= Task =
Go through the lines below. Copy those with "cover".
· · ·
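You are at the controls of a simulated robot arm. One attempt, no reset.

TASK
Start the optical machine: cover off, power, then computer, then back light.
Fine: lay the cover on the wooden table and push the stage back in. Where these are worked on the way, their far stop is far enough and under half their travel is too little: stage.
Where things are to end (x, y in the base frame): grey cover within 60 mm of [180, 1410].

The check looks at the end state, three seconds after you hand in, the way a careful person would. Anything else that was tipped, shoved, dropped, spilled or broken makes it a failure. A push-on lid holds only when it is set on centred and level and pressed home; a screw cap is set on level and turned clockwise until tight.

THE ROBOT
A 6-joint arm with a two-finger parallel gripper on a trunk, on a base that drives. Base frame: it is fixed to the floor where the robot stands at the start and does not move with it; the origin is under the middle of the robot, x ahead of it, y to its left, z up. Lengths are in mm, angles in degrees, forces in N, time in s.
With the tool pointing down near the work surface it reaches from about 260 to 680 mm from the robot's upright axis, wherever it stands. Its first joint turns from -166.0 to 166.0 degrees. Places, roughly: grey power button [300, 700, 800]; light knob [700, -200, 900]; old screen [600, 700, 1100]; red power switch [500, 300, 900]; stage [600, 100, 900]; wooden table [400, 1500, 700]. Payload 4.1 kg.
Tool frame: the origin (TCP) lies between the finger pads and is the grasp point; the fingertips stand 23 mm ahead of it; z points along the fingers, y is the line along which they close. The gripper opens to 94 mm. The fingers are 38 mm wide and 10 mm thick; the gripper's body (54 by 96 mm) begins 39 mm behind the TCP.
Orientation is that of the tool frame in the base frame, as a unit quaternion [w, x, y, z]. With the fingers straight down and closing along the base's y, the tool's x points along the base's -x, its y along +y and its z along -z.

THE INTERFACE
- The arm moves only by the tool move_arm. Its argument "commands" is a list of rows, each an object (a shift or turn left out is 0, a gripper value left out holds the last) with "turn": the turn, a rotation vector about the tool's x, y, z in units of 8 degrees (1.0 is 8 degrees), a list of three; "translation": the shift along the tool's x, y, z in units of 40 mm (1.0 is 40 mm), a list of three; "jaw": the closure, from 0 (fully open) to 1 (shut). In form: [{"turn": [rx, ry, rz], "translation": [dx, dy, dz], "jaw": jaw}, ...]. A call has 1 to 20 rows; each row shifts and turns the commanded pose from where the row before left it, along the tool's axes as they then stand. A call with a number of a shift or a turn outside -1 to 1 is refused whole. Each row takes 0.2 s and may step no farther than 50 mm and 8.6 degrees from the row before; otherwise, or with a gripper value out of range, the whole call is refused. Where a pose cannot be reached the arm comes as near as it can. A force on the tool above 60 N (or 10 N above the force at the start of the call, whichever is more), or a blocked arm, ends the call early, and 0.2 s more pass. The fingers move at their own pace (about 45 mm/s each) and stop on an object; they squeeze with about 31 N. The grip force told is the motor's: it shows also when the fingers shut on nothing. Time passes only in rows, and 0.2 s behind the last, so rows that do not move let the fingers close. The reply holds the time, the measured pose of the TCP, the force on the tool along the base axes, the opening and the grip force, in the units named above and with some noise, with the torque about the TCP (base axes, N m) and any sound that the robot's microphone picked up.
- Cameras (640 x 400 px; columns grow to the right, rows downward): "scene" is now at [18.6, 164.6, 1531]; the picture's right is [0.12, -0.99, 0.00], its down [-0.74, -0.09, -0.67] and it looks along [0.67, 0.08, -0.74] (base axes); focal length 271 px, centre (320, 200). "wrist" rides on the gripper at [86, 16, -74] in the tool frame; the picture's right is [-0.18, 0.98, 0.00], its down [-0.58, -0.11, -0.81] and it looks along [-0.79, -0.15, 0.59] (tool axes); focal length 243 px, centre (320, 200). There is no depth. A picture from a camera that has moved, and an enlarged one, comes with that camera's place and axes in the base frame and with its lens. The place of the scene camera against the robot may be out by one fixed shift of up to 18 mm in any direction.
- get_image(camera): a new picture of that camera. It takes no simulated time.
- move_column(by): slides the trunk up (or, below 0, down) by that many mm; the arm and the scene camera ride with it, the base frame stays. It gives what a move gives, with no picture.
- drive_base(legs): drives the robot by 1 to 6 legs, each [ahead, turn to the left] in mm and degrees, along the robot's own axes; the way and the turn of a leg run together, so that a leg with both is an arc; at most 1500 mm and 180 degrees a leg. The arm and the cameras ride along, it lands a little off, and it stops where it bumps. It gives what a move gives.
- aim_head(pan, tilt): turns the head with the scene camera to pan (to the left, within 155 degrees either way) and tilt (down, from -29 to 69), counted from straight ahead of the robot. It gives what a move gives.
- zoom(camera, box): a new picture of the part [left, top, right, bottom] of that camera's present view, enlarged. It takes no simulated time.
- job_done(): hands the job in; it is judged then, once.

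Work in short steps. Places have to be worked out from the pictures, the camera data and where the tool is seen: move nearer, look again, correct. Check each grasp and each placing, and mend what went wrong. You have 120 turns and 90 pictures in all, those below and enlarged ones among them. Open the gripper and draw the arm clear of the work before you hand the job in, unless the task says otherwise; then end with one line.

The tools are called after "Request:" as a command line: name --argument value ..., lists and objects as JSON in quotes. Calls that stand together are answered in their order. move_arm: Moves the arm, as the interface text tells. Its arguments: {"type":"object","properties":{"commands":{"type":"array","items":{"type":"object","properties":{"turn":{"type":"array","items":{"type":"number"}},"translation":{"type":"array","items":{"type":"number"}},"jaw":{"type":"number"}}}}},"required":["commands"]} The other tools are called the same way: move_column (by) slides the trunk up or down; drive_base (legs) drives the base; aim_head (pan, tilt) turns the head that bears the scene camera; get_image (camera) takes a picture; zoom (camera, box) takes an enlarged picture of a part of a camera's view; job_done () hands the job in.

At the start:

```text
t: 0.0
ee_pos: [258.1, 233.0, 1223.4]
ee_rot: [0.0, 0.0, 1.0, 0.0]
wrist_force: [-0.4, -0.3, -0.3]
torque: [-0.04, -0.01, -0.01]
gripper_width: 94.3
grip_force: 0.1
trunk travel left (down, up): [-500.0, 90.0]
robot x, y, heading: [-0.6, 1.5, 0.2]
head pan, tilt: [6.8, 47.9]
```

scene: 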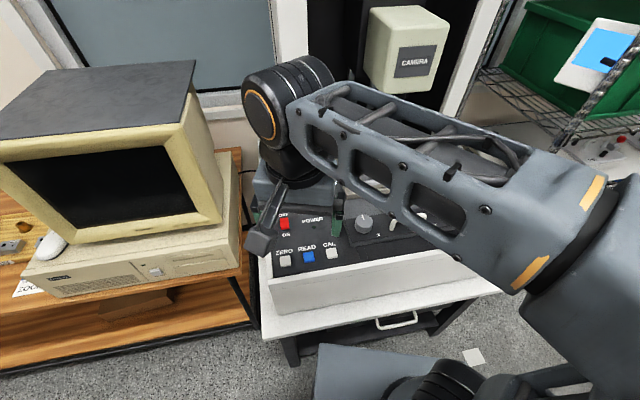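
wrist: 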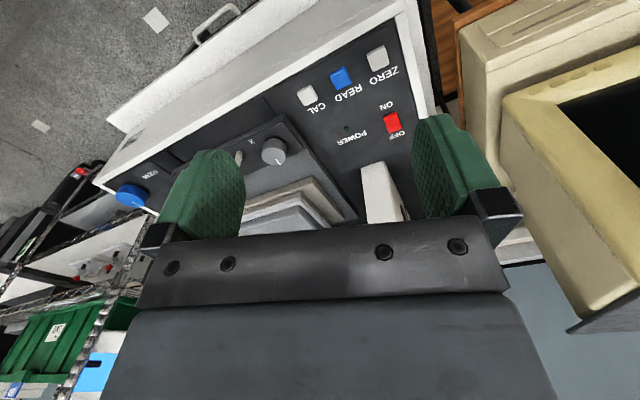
· · ·
= Expected answer =
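Start the optical machine: cover off, power, then computer, then back light.
Fine: lay the cover on the wooden table and push the stage back in. Where these are worked on the way, their far stop is far enough and under half their travel is too little: stage.
Where things are to end (x, y in the base frame): grey cover within 60 mm of [180, 1410].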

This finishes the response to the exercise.